Where are the Lupines?
The lupines are especially bountiful this year. And, because of our unseasonably warm spring, they’ve come on early. By late May, many were already in full bloom. So, is it possible? That the island’s mid-June Lupine Festival may in fact be lupine-less?
This isn't, of course, as dire a circumstance as some of the Maine apple growers find themselves in. In the southern part of the state, the reward for early unseasonable heat warming our winter bones is that one night’s subsequent punishing frost may have decimated as much as 90% of the apple orchards’ fruiting blossoms.
Still, it would be nice if the Festival could catch a break. For three years running, torrential rains forced all related activities into the high school gym. Photographers sought their shots through rain-pocked windshields. Many of the originally scheduled early June dates often preceded lupine bloom. In recent years, hoping for better odds with the weather and lupines at their peak, festival organizers nudged dates into mid-June that, this year anyway, may as well be September.
Though disappointing, no one much faults Mother Nature.

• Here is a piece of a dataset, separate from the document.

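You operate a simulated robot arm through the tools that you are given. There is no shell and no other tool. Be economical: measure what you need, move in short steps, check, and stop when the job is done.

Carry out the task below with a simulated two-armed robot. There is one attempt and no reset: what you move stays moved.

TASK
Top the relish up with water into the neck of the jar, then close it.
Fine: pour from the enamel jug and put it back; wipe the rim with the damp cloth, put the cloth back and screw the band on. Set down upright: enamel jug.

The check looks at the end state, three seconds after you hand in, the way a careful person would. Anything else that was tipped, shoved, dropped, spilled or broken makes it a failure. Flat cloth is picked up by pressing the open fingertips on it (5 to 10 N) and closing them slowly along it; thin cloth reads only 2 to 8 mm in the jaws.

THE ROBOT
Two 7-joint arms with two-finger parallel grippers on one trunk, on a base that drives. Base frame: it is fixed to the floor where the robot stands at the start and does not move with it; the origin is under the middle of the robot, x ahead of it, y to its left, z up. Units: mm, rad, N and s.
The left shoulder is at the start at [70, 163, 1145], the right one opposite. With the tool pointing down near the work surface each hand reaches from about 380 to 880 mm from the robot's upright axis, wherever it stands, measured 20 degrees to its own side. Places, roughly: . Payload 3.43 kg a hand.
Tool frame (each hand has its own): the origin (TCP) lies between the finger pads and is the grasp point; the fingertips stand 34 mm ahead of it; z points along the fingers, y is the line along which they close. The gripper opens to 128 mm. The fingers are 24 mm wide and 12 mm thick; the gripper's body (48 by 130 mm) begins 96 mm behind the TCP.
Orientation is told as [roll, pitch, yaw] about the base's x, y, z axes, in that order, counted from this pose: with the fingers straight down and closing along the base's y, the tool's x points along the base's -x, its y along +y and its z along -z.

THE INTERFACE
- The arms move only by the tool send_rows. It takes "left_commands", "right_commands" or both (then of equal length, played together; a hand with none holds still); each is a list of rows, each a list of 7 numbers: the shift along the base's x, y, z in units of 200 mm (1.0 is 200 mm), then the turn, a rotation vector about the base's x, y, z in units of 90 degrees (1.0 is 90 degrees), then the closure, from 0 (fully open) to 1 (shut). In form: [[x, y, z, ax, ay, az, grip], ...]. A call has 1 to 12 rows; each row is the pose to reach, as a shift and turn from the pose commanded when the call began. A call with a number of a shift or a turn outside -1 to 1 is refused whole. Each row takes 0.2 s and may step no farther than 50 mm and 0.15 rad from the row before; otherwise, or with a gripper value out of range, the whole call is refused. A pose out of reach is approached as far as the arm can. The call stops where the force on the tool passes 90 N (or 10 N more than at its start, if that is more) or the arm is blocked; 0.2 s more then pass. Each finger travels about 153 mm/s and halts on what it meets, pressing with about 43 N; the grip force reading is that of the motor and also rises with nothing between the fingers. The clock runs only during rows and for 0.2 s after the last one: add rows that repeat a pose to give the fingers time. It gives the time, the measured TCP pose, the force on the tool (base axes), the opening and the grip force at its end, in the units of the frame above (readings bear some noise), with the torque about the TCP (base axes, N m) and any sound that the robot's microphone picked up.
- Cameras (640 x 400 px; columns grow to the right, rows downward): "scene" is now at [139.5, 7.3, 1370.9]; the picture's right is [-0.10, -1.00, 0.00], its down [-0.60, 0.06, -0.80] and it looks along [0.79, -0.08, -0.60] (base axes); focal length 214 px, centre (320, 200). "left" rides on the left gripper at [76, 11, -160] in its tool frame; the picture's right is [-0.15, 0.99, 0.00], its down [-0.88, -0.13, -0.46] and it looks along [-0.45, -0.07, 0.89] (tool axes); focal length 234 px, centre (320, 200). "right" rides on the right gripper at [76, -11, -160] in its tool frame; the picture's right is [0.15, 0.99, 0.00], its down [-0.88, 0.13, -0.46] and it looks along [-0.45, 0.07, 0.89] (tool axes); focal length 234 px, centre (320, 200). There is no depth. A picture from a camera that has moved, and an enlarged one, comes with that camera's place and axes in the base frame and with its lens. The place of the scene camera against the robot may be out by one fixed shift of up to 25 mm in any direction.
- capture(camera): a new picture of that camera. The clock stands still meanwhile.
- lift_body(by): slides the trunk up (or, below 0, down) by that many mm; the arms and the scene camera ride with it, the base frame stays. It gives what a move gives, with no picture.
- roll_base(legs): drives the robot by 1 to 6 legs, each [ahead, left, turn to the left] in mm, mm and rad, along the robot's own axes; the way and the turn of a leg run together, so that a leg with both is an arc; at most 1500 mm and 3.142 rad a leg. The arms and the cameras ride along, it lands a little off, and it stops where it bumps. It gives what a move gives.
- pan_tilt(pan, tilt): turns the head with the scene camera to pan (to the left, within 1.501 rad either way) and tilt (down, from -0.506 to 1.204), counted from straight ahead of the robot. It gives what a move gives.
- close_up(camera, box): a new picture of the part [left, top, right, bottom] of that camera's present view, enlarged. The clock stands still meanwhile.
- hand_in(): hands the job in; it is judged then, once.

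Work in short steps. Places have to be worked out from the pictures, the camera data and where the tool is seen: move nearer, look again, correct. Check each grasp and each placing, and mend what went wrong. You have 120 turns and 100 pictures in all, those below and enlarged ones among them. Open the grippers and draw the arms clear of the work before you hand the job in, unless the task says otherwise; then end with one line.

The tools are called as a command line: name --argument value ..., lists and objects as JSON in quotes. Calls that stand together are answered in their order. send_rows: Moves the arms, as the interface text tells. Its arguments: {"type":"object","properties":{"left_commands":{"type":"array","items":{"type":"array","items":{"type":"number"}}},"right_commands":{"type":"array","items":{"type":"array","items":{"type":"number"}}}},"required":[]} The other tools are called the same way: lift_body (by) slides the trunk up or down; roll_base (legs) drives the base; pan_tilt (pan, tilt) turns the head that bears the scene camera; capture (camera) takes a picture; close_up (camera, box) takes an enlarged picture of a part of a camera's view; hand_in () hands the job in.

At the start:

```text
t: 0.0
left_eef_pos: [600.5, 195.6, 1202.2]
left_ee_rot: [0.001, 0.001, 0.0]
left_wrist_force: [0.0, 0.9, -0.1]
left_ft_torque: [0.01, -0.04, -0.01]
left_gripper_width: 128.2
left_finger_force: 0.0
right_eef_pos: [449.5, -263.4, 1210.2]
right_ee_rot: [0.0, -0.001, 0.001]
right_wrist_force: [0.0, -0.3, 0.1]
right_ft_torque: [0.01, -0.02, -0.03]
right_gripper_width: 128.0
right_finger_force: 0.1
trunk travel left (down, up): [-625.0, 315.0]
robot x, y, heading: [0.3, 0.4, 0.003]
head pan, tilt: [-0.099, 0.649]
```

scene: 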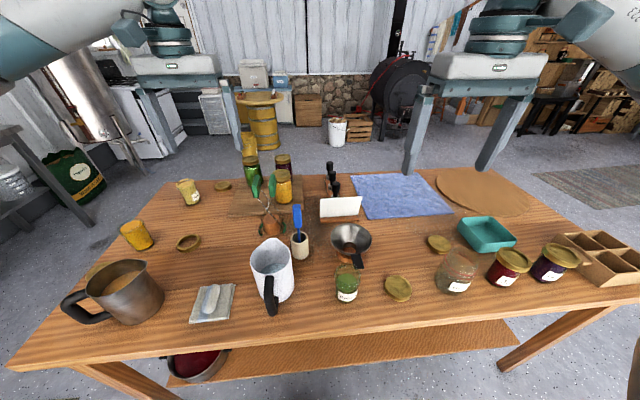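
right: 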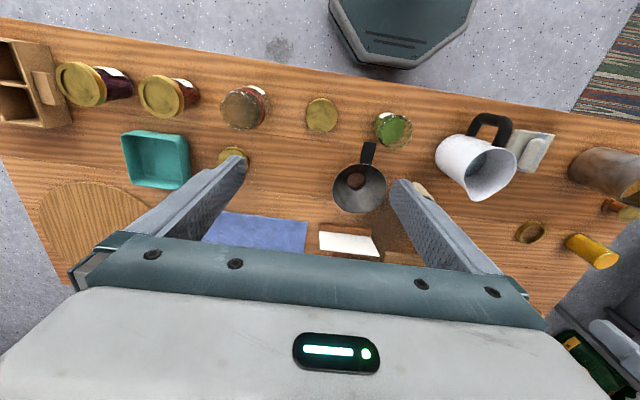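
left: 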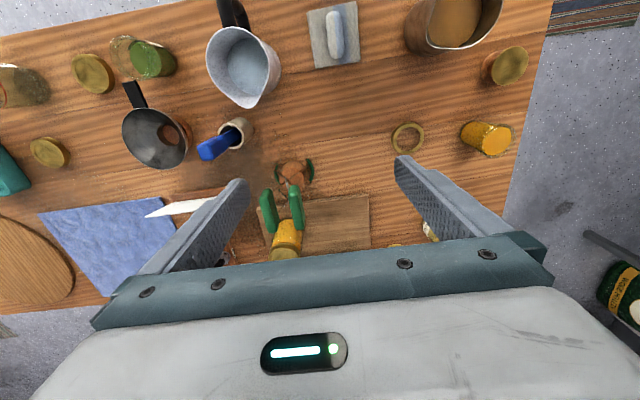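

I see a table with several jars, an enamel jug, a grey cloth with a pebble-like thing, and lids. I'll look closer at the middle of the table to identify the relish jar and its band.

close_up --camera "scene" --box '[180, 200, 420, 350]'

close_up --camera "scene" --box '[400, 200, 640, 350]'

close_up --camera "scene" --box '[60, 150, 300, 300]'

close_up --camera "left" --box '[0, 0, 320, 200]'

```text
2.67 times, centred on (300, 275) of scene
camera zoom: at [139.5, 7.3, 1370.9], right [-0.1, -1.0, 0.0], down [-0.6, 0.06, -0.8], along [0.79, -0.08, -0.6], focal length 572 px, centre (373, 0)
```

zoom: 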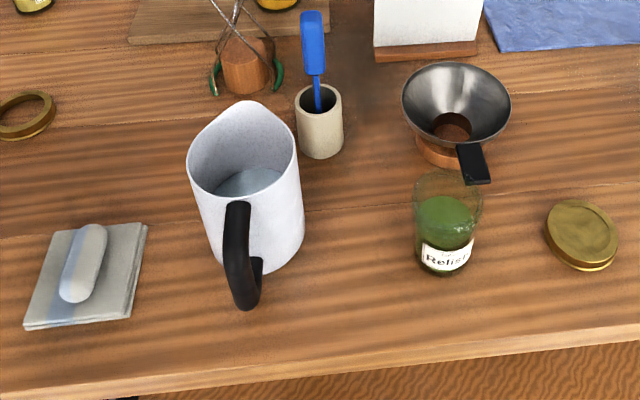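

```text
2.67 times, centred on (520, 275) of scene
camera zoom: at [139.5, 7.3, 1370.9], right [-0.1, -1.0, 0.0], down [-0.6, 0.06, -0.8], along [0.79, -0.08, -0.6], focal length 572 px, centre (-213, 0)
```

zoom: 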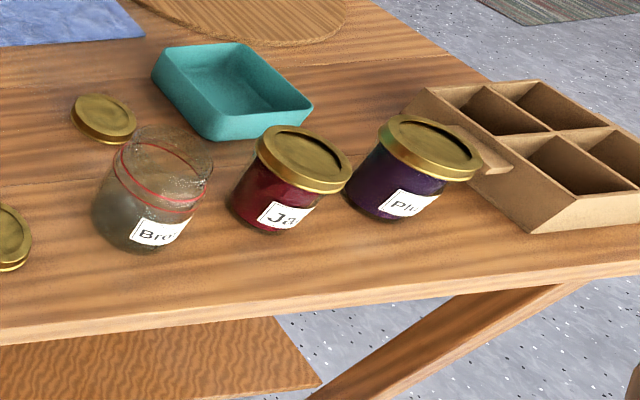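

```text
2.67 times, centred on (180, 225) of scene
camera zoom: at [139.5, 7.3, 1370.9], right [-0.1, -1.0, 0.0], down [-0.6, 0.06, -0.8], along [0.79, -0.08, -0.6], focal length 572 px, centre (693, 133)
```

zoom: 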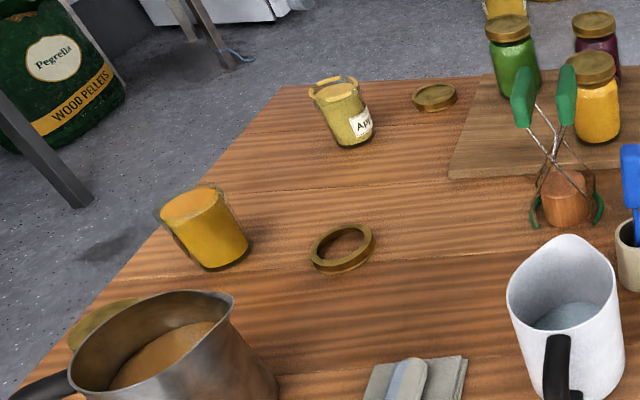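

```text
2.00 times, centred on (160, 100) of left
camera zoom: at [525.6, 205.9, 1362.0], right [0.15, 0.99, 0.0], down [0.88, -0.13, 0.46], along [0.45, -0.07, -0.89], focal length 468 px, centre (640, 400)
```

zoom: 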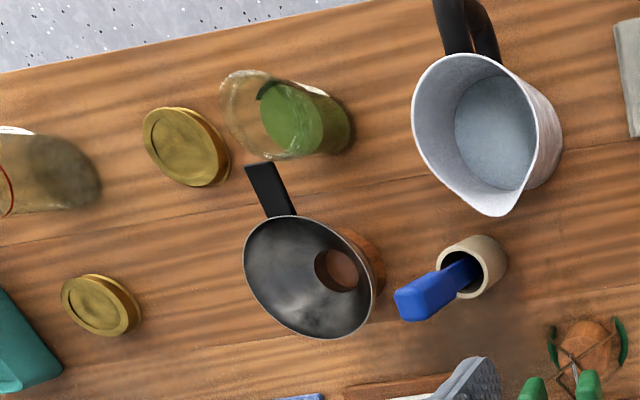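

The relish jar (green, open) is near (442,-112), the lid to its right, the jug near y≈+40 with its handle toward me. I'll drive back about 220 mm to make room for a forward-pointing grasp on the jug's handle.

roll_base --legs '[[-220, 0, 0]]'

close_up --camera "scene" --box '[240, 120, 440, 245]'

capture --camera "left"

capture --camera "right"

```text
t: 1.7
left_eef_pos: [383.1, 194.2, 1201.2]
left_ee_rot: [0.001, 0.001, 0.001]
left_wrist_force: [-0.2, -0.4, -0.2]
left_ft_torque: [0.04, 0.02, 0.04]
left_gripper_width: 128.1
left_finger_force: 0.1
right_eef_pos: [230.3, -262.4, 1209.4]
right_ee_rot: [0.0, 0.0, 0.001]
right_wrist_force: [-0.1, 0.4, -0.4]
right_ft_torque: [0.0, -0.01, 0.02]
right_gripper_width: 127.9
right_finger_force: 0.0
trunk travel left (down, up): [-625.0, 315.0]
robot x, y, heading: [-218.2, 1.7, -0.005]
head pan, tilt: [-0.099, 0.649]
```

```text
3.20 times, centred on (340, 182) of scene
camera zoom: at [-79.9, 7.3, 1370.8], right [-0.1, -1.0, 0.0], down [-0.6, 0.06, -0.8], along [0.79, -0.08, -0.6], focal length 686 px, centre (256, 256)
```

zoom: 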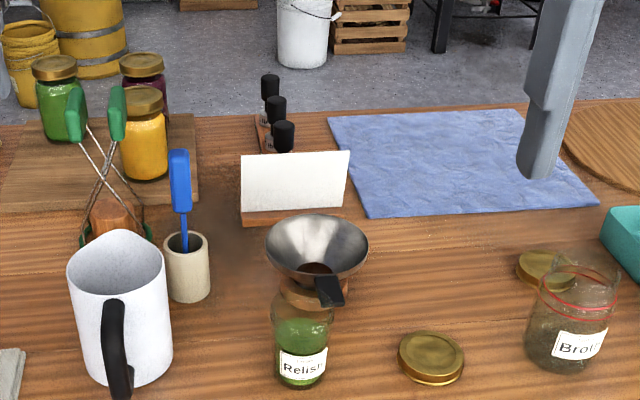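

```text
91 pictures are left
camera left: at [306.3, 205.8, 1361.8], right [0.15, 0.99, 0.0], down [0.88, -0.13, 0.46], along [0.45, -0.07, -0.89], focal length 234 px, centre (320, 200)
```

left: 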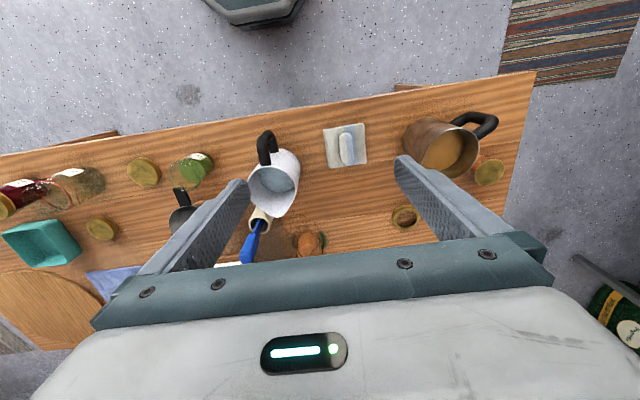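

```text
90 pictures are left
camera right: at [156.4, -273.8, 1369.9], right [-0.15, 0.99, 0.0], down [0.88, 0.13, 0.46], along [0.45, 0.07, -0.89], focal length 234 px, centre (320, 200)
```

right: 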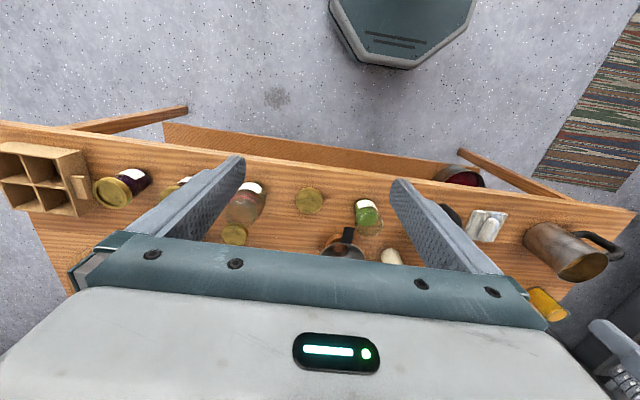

The National Park Service, however, is another story. A few years ago, it announced intentions to eradicate lupines from Acadia National Park on nearby Mount Desert Island. The lupines’ crime? They’re a non-native, potentially invasive species (an indictment that could give pause to some of us From Away transplants). Clearly, the National Park Service folks actually believed Maine’s state flower is the white pine cone and tassel. Equally obvious: they’d never encountered Mrs. Rumphius in their childhood reading.
The blowback to their announcement was immediate and huge. No one was going to strip Mainers of their lupines. The Park Service has since backed off.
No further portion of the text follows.